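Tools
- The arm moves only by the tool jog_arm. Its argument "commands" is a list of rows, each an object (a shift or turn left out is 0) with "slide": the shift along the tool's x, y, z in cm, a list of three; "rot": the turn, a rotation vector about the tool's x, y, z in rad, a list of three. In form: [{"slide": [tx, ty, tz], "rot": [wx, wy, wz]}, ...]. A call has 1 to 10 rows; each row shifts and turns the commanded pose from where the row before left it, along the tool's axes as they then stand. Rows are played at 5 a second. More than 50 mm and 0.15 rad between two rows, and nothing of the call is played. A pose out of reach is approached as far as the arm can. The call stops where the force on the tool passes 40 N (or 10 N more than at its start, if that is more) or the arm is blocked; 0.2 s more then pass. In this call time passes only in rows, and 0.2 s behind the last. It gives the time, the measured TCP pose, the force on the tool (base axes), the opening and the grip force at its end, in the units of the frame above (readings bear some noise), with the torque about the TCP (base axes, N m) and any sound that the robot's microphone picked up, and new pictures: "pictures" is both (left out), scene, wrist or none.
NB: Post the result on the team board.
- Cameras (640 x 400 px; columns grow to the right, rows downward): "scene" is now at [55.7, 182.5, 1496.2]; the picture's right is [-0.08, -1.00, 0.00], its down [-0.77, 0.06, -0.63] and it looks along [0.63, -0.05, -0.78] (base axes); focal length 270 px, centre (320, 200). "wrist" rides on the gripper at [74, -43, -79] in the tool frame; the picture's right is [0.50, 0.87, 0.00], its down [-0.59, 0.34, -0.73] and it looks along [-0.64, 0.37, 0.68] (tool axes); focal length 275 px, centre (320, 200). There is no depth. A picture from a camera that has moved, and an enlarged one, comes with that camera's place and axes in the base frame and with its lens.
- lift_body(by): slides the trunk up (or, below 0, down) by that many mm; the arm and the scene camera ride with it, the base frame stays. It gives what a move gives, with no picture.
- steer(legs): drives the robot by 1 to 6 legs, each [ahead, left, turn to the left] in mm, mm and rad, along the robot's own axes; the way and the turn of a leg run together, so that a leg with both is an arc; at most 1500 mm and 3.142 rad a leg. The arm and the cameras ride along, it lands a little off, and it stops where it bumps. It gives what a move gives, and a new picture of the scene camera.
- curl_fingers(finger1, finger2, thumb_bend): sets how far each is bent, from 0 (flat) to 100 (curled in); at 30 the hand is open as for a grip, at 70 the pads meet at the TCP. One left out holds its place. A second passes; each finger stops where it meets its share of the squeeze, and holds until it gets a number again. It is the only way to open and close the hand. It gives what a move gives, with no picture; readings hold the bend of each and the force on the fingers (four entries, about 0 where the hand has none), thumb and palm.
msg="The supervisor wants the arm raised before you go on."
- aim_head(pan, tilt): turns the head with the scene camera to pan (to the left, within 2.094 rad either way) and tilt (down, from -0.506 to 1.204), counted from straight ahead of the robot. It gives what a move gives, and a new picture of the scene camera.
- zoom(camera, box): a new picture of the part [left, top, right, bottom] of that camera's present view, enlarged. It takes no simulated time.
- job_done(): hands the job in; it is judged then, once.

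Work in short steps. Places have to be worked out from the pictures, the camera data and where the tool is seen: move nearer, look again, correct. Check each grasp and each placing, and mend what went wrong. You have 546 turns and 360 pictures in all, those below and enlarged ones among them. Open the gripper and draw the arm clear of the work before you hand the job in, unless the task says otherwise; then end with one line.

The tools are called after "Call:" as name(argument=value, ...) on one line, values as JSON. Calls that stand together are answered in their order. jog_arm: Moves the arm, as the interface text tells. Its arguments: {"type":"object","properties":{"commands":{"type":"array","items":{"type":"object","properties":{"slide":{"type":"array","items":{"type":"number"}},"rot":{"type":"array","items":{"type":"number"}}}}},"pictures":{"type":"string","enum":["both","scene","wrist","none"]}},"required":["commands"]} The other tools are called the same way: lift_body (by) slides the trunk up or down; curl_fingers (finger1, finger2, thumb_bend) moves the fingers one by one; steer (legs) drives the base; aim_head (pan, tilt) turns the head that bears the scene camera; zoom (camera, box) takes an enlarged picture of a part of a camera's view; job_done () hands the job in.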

• [PROBLEM TO WORK ON]: Take the data above and return it exactly. Give them as a JSON list of strings, one for each line, with blank lines left out.

• [COMPLETE RESPONSE]:
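[
  "Tools",
  "- The arm moves only by the tool jog_arm. Its argument \"commands\" is a list of rows, each an object (a shift or turn left out is 0) with \"slide\": the shift along the tool's x, y, z in cm, a list of three; \"rot\": the turn, a rotation vector about the tool's x, y, z in rad, a list of three. In form: [{\"slide\": [tx, ty, tz], \"rot\": [wx, wy, wz]}, ...]. A call has 1 to 10 rows; each row shifts and turns the commanded pose from where the row before left it, along the tool's axes as they then stand. Rows are played at 5 a second. More than 50 mm and 0.15 rad between two rows, and nothing of the call is played. A pose out of reach is approached as far as the arm can. The call stops where the force on the tool passes 40 N (or 10 N more than at its start, if that is more) or the arm is blocked; 0.2 s more then pass. In this call time passes only in rows, and 0.2 s behind the last. It gives the time, the measured TCP pose, the force on the tool (base axes), the opening and the grip force at its end, in the units of the frame above (readings bear some noise), with the torque about the TCP (base axes, N m) and any sound that the robot's microphone picked up, and new pictures: \"pictures\" is both (left out), scene, wrist or none.",
  "NB: Post the result on the team board.",
  "- Cameras (640 x 400 px; columns grow to the right, rows downward): \"scene\" is now at [55.7, 182.5, 1496.2]; the picture's right is [-0.08, -1.00, 0.00], its down [-0.77, 0.06, -0.63] and it looks along [0.63, -0.05, -0.78] (base axes); focal length 270 px, centre (320, 200). \"wrist\" rides on the gripper at [74, -43, -79] in the tool frame; the picture's right is [0.50, 0.87, 0.00], its down [-0.59, 0.34, -0.73] and it looks along [-0.64, 0.37, 0.68] (tool axes); focal length 275 px, centre (320, 200). There is no depth. A picture from a camera that has moved, and an enlarged one, comes with that camera's place and axes in the base frame and with its lens.",
  "- lift_body(by): slides the trunk up (or, below 0, down) by that many mm; the arm and the scene camera ride with it, the base frame stays. It gives what a move gives, with no picture.",
  "- steer(legs): drives the robot by 1 to 6 legs, each [ahead, left, turn to the left] in mm, mm and rad, along the robot's own axes; the way and the turn of a leg run together, so that a leg with both is an arc; at most 1500 mm and 3.142 rad a leg. The arm and the cameras ride along, it lands a little off, and it stops where it bumps. It gives what a move gives, and a new picture of the scene camera.",
  "- curl_fingers(finger1, finger2, thumb_bend): sets how far each is bent, from 0 (flat) to 100 (curled in); at 30 the hand is open as for a grip, at 70 the pads meet at the TCP. One left out holds its place. A second passes; each finger stops where it meets its share of the squeeze, and holds until it gets a number again. It is the only way to open and close the hand. It gives what a move gives, with no picture; readings hold the bend of each and the force on the fingers (four entries, about 0 where the hand has none), thumb and palm.",
  "msg=\"The supervisor wants the arm raised before you go on.\"",
  "- aim_head(pan, tilt): turns the head with the scene camera to pan (to the left, within 2.094 rad either way) and tilt (down, from -0.506 to 1.204), counted from straight ahead of the robot. It gives what a move gives, and a new picture of the scene camera.",
  "- zoom(camera, box): a new picture of the part [left, top, right, bottom] of that camera's present view, enlarged. It takes no simulated time.",
  "- job_done(): hands the job in; it is judged then, once.",
  "Work in short steps. Places have to be worked out from the pictures, the camera data and where the tool is seen: move nearer, look again, correct. Check each grasp and each placing, and mend what went wrong. You have 546 turns and 360 pictures in all, those below and enlarged ones among them. Open the gripper and draw the arm clear of the work before you hand the job in, unless the task says otherwise; then end with one line.",
  "The tools are called after \"Call:\" as name(argument=value, ...) on one line, values as JSON. Calls that stand together are answered in their order. jog_arm: Moves the arm, as the interface text tells. Its arguments: {\"type\":\"object\",\"properties\":{\"commands\":{\"type\":\"array\",\"items\":{\"type\":\"object\",\"properties\":{\"slide\":{\"type\":\"array\",\"items\":{\"type\":\"number\"}},\"rot\":{\"type\":\"array\",\"items\":{\"type\":\"number\"}}}}},\"pictures\":{\"type\":\"string\",\"enum\":[\"both\",\"scene\",\"wrist\",\"none\"]}},\"required\":[\"commands\"]} The other tools are called the same way: lift_body (by) slides the trunk up or down; curl_fingers (finger1, finger2, thumb_bend) moves the fingers one by one; steer (legs) drives the base; aim_head (pan, tilt) turns the head that bears the scene camera; zoom (camera, box) takes an enlarged picture of a part of a camera's view; job_done () hands the job in."
]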